M.T. Anderson, Symphony for the City of the Dead: Dimitri Shostakovich and the Seige of Leningrad (Candlewick, 2015)
Using the life and work of the composer Dimitri Shostakovich as a “hook,” and specifically his masterful Seventh Symphony (the “Leningrad”), Symphony for the City of the Dead explores one of the most horrific places and times to live in human history: Russia from the 1917 Revolution through the rise of Stalin and the Second World War.
Leningrad (formerly and now again St. Petersburg) has a long and proud cultural history, which a native musical prodigy such as Shostakovich should have been free to inherit and build on. Instead, he found himself hemmed in by demands that his music fit Stalinist ideas of what music should be and do for “the people,” and by murderous forces from both inside and outside his country. At one time he slept outside his apartment door so that his wife and child would not be awakened when he was taken away by the secret police; surviving that peril at the cost of the suppression of his “formalist” Fourth Symphony, he found himself caught in the Nazi trap that became the seige of Leningrad, a three-year ordeal that Hitler devised in order to bring the Slavs to their knees. Yet within this deathly environment he began composing a symphony that would capture the imaginations of the nation and of the world.

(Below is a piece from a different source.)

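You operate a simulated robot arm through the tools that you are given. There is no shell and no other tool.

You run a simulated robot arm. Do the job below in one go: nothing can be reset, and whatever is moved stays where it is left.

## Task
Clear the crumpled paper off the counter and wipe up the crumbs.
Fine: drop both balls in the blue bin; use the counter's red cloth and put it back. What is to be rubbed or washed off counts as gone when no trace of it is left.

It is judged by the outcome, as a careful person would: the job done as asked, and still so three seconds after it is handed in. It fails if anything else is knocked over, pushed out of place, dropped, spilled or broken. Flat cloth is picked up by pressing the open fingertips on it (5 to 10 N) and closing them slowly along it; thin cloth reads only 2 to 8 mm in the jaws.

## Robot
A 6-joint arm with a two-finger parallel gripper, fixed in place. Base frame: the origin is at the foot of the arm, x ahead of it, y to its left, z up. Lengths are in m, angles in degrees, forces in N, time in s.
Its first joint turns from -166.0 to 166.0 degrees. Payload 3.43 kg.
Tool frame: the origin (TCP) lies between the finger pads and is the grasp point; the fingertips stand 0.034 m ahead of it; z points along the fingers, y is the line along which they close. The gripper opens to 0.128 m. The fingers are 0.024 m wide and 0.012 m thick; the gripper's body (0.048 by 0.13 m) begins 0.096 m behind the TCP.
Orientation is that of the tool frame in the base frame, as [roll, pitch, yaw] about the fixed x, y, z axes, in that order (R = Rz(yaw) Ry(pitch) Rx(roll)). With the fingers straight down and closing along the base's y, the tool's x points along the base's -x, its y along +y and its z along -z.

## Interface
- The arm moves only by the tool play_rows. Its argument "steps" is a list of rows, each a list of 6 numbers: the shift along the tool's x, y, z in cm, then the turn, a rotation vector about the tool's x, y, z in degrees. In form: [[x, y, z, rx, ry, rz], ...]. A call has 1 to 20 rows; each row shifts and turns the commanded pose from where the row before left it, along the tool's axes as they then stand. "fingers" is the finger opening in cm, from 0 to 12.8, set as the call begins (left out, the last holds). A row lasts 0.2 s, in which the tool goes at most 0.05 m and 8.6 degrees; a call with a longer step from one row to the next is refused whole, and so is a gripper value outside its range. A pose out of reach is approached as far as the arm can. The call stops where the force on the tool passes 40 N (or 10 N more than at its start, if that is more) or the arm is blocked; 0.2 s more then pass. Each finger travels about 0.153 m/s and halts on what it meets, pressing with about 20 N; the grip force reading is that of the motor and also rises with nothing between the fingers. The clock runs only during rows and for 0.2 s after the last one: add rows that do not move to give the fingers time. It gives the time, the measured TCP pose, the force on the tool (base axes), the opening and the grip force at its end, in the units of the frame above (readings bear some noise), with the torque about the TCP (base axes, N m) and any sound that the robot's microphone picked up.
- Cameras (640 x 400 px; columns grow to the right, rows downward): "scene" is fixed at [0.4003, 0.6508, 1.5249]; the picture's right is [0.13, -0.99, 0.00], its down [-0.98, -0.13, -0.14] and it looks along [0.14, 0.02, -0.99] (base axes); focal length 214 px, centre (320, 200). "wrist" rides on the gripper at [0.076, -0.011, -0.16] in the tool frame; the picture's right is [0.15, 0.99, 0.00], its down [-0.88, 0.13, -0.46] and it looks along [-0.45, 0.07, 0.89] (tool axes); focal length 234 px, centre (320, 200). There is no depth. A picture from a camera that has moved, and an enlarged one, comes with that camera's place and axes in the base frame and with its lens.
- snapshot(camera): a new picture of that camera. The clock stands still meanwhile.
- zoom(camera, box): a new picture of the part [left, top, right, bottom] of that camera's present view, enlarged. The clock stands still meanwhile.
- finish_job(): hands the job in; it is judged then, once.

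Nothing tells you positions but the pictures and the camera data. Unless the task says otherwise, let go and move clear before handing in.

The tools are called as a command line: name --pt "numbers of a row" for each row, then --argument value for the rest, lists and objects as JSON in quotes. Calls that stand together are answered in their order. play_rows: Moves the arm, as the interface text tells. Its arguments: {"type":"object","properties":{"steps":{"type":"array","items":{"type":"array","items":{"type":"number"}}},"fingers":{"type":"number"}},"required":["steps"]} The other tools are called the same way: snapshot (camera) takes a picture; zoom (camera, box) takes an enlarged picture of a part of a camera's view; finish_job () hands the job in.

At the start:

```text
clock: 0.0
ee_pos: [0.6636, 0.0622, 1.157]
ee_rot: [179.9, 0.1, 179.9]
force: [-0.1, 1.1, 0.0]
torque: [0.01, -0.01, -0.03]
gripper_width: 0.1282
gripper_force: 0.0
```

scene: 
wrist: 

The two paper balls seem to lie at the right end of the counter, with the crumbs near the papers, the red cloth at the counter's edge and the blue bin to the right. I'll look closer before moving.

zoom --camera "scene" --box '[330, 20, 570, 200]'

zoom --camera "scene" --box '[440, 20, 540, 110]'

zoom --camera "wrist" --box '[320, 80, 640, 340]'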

It’s a fascinating topic, and I found that Anderson marshaled his information well, keeping his narrative moving along while incorporating an impressive number of facts and eyewitness reports. In this real-life horror story, there is no happy ending and no way to escape the incredible brutality of human beings, making us question what lurks behind the thin veneer of civilization. Yet there are also glimpses of bravery, endurance, and the power of art to both articulate and transcend our sufferings. The description of the first performance of the symphony within beseiged Leningrad is incredibly moving, as emaciated, tottering musicians push themselves to the limit in order to play for their city.
Finding the truth about the Soviet era is not easy, and Shostakovich’s true thoughts and feelings are basically impossible to uncover, given his need to mask and conceal himself in order to survive. But Anderson brought clarity into a murky time while still allowing us to feel its painful ambiguity. I was not so enamored of the author’s writing style, with its short, choppy sentences enlivened by the occasional hyperbolic statement or pop-culture reference. I’m not sure if this was meant as a gesture toward the book’s intended audience, older teens and young adults, but I found it unfortunate and clumsy.
Still, I learned a tremendous amount about events of which I knew little and am even more impressed than ever by Shostakovich’s ability to create under such circumstances. I appreciated how Anderson made it vividly clear throughout his text that art — the making and experiencing of art — is a vital part of our nature as human beings, never more so than when our humanity is threatened by the brutal impact of war. For readers of any age, this is an important, profound message for our times.
I also have to mention the stunning cover and excellent design overall. As with another new release from Candlewick that I enjoyed recently, The Hired Girl, the design is perfectly in tune with the contents, and I also appreciate that attention to detail.